As we developed the design of the game to serve this core idea, the game changed from a slower stealth/strategy game to a much faster-paced, high-energy experience. I really enjoyed seeing players yell and communicate with each other as they played, and pushed the design to facilitate more of that frantic, high-stress verbal communication. As failing became easier, levels shortened to allow players to get right back in the action and try again without feeling like they’d lost too much. Cyber Heist became about trial-and-error, both failing and learning quickly.

Co-Optimus: What are some of your favorite co-op games to play?

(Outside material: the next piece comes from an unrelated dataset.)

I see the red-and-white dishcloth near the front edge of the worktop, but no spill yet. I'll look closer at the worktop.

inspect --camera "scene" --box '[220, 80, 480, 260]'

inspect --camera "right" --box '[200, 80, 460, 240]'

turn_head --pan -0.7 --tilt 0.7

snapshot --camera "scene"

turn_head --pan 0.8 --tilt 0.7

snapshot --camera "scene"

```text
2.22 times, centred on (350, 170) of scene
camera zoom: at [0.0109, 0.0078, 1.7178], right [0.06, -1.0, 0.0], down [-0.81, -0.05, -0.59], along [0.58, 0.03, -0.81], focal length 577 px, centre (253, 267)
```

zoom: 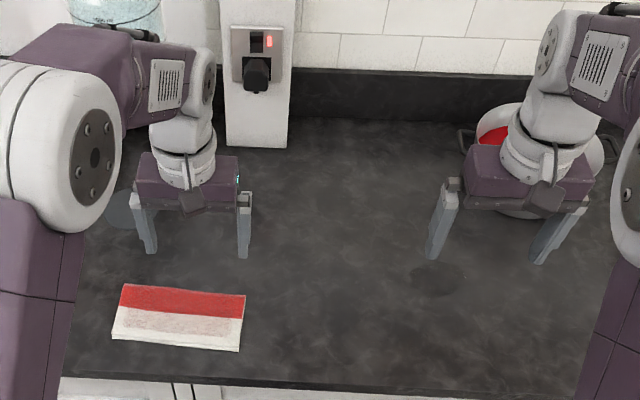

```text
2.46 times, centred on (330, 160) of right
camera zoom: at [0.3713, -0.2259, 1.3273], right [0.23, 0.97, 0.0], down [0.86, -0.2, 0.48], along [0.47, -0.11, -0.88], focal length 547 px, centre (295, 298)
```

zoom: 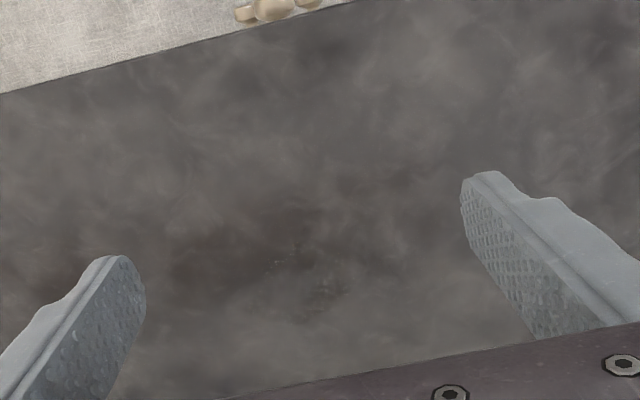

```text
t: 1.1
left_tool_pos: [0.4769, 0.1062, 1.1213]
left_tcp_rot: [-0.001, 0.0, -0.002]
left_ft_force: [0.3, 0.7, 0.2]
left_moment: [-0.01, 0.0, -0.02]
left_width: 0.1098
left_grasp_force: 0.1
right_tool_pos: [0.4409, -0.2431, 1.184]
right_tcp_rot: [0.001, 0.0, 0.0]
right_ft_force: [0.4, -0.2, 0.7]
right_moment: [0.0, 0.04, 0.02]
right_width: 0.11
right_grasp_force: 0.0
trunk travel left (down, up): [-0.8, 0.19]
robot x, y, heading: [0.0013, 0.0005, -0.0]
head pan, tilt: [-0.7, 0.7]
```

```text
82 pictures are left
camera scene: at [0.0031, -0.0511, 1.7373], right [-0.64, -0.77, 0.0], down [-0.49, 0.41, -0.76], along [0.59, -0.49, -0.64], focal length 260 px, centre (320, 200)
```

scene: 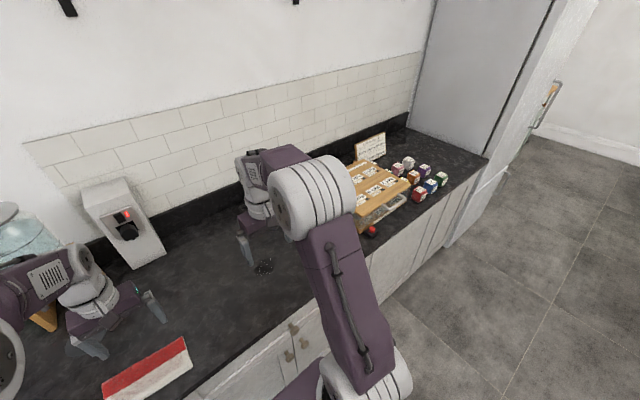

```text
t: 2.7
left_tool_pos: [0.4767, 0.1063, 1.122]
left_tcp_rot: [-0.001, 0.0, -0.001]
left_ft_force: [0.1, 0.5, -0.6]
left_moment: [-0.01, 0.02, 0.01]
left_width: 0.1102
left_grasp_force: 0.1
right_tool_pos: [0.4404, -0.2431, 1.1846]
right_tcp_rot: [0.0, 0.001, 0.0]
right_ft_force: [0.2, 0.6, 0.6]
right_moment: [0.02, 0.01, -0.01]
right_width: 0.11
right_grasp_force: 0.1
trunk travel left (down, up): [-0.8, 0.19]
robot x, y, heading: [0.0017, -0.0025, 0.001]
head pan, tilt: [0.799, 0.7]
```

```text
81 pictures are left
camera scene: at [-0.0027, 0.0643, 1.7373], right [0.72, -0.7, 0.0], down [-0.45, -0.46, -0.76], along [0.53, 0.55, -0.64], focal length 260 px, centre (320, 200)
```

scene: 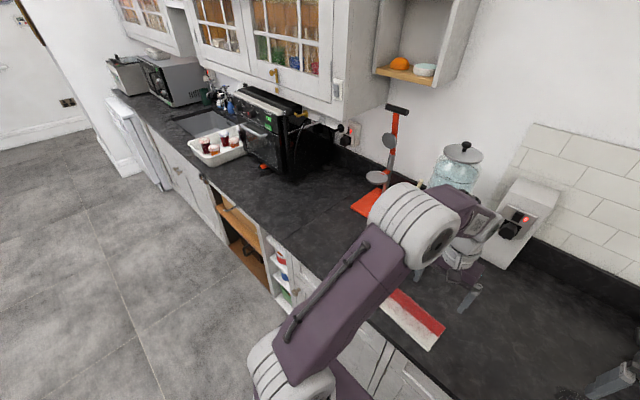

Jake: My favorite cooperative games are the ones where I have a very specific role to contribute to a larger team like in MMOs such as Final Fantasy XI, or MOBAs like League of Legends. The more entrenched I can be in my specific role, the higher my trust becomes in my teammates and the more fun it is. I love playing glass cannon mages with an awesome tank, or a healer when I know my damage dealers can efficiently take out our target. Portal 2 also stands out as one of my favorite co-op experiences, because both players have to be actively involved in the solution. The same goes for Monaco and even board games like Sentinels of the Multiverse and Arkham Horror. My favorite thing about games are their ability to bring people closer together, and no games do that better than cooperative games.

Co-Optimus: What’s next for Cyber Heist? I know you all have a Steam Greenlight page going and the game itself is available on Desura, but what are your future plans? Will the team stay together?

Jake: The point of Cyber Heist was to get all of our team members employed in the video game industry, and for the most part its been extremely successful. We always had a goal to get the game onto Steam Greenlight, and even though the team is currently spread across the country, we still keep in touch to work on different things to get it ready for Greenlight. We really hope to see the success of Cyber Heist’s Greenlight campaign.